Zafer Partisi’nin kurulduğu günden bu yana parti mensuplarının oluşturduğu internet sayfalarında eleştiriler okuyoruz. Partinin adından amblemine, kadrolarına, kurucu genel başkanına kadar her alanda eleştiri yapılıyor ve bunlar yapılırken öncelikler sıralamasıyla çok önemli birkaç husus göz ardı ediliyor. Ben konuya kendi penceremden bakıyor ve görüneni paylaşmak istiyorum.
Atatürk’ten sonra Türk siyasi hayatında, Alparslan Türkeş ve dönemi hariç, Türk kimliğini öne çıkararak, Türk Milleti adına ve Türk Milleti için siyaset yapacağını söyleyen ve yapan hiç bir siyasi lider ve parti olmamıştır.

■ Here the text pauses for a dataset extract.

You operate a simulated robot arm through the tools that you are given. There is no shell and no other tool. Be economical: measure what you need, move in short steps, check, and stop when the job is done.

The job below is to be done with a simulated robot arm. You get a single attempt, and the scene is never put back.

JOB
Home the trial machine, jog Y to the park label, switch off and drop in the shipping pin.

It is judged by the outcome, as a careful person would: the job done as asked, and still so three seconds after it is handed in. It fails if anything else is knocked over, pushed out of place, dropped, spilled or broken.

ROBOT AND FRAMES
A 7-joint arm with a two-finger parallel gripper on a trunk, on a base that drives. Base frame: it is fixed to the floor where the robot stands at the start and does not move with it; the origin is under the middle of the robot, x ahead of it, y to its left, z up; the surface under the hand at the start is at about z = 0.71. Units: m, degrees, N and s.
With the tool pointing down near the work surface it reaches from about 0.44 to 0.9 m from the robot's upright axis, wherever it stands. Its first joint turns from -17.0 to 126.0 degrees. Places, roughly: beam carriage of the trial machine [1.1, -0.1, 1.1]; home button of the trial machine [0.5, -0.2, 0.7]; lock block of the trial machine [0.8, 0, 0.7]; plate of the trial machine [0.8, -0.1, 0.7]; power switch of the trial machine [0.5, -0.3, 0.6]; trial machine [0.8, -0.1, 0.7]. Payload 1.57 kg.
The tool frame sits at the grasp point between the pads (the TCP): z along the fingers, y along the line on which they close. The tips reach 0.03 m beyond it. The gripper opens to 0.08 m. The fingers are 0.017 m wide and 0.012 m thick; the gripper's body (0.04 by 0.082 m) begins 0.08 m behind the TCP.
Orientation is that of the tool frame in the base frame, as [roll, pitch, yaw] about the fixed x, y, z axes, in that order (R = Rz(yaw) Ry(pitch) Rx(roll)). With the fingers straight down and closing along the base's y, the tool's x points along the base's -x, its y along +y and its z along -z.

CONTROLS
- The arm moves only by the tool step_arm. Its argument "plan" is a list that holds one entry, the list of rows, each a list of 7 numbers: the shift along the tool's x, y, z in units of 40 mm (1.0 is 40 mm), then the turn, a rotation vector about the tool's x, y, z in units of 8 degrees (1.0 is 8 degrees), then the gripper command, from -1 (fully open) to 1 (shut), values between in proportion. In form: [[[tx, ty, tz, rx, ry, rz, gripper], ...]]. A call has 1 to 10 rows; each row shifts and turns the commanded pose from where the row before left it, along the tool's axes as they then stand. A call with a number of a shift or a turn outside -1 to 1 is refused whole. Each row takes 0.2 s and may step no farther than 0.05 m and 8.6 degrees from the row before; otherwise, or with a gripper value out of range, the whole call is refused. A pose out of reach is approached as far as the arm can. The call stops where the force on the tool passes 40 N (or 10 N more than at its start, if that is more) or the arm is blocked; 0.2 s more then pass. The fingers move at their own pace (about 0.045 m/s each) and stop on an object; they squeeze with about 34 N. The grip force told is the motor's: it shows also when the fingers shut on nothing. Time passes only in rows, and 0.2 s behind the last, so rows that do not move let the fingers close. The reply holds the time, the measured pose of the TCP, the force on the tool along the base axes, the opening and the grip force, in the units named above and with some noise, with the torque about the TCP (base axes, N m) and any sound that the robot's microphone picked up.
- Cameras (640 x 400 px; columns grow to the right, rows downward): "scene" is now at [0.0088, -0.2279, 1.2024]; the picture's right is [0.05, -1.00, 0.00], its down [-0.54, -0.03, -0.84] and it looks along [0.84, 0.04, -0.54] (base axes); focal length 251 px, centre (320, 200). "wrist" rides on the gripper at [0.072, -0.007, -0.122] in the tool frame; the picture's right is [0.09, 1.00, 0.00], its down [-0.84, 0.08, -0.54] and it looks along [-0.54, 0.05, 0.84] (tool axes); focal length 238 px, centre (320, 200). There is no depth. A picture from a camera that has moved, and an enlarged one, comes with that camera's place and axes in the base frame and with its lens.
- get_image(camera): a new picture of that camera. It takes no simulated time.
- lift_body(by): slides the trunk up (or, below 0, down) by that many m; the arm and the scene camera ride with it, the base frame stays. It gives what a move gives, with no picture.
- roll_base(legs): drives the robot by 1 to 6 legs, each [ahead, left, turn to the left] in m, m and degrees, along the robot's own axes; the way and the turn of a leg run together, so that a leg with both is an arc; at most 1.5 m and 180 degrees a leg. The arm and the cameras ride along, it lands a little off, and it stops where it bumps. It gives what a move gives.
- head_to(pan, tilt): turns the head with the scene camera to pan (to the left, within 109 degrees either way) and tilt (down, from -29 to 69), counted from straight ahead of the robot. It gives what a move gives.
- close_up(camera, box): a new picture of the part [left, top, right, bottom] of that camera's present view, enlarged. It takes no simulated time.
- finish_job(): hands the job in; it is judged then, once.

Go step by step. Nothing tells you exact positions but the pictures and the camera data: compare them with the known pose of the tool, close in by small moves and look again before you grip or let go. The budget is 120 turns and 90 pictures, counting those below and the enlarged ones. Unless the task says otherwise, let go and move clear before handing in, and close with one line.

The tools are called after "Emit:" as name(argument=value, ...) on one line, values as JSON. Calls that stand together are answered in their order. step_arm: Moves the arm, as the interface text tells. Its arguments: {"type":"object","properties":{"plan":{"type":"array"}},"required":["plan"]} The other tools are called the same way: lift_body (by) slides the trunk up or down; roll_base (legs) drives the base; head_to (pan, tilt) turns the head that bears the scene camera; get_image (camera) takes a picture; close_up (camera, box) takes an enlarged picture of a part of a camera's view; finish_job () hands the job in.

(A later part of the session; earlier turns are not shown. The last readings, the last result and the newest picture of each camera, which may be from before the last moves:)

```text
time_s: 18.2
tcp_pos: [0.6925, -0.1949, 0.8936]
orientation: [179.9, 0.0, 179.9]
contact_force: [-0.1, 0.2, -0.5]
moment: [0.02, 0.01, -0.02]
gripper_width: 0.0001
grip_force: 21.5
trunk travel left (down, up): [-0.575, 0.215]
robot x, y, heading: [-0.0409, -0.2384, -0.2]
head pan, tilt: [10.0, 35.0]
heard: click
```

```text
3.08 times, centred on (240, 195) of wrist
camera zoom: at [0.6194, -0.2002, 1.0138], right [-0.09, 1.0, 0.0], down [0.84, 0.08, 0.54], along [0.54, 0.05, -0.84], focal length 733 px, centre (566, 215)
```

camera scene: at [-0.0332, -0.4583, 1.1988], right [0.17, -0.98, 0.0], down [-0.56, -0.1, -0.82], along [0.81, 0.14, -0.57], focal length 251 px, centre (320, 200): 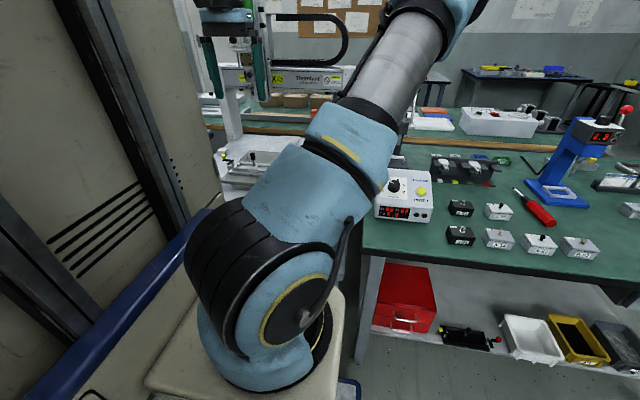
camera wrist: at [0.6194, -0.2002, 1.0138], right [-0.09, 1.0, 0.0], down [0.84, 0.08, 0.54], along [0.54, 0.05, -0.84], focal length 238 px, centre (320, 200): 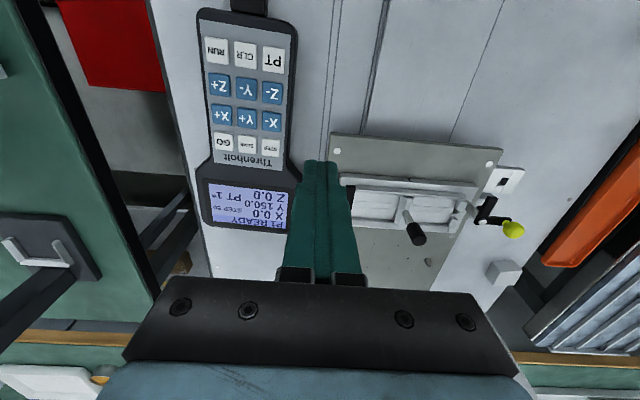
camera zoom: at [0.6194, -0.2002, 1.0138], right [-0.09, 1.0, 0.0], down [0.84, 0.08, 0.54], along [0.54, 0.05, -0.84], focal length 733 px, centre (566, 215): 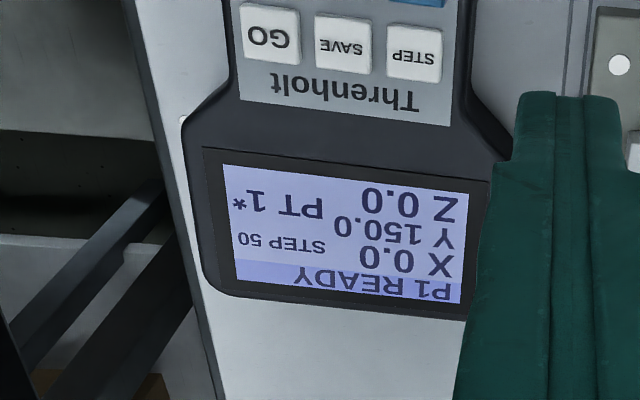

İlk defa Ümit Özdağ, kafasında Türk tamgalarıyla “Türk” yazan bir şapkayla toplum önüne çıkmış, “Atatürk çizgisinde Türk milliyetçiliğini esas alan bir siyaset izleyeceğini/ oluşturacağını duyurmuştur. Bu, öncekilerle ve mevcutlarla kıyaslandığında çok önemli bir farklılık, bir devrimdir.
Atatürk’te Türk Milleti tanımı, “Türkiye Cumhuriyeti’ni kuran Türkiye halkına Türk milleti denir” şeklindedir ve her türlü ayırımcılığı reddeder. Bu görüşün devamı, yine Atatürk’ün ifadesiyle, “Diyarbakırlı, Vanlı, Erzurumlu, Trabzonlu, İstanbullu, Trakyalı ve Makedonyalı hep bir milletin evlatları, hep aynı cevherin damarlarıdır”. Bu temel görüşlerin Anayasadaki ifadesi, “Türk Devletine vatandaşlık bağı ile bağlı olan herkes Türktür”.
Özetle, Atatürk çizgisinde Türk milliyetçiliği birleştiricidir, bütünleştiricidir, her türlü bölünmeyi reddeder.
Ümit Özdağ da; parti, mezhep, tarikat, soy, bölge esasına dayalı bölünmeleri reddetmekte; “Türk Milletiyle ittifak yapacağını” ifade ve taahhüt etmektedir.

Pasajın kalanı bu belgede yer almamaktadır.